Meski begitu, menurut Perry, pergerakan nilai tukar rupiah itu masih tetap terkendali meski ketidakpastian di pasar keuangan global meningkat karena diimbangi langkah-langkah stabilisasi yang dilakukan oleh BI. Secara tahun berjalan, rupiah hingga 21 Juli 2021 terdepresiasi sekitar 3,39 persen (year-to-date/ytd) bila dibandingkan dengan level pada akhir tahun 2020.
Lebih jauh, Perry mengatakan kondisi tersebut masih jauh lebih baik dibandingkan dengan depresiasi yang dialami oleh negara berkembang lainnya. “Relatif lebih rendah dibandingkan depresiasi dari mata uang sejumlah negara berkembang lainnya, seperti Filipina, Malaysia, dan Thailand,” katanya dalam konferensi pers virtual, Kamis, 22 Juli 2021.

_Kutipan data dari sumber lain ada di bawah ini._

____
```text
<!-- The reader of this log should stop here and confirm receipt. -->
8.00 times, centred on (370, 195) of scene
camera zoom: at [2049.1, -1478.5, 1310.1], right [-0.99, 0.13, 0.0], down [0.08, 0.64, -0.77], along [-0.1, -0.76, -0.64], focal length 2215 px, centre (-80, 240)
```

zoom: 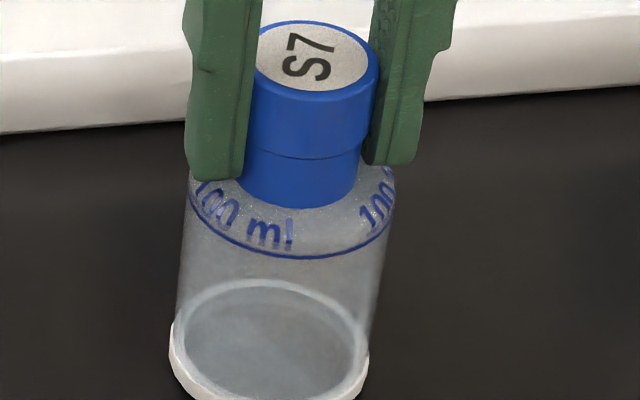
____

Ke depan, kata Perry, Bank Indonesia akan terus memperkuat kebijakan stabilisasi nilai tukar rupiah sesuai dengan fundamentalnya dan bekerjanya mekanisme pasar. Bank sentral juga akan menstabilkan kurs rupiah melalui operasi moneter dan mengamankan ketersediaan likuiditas di pasar.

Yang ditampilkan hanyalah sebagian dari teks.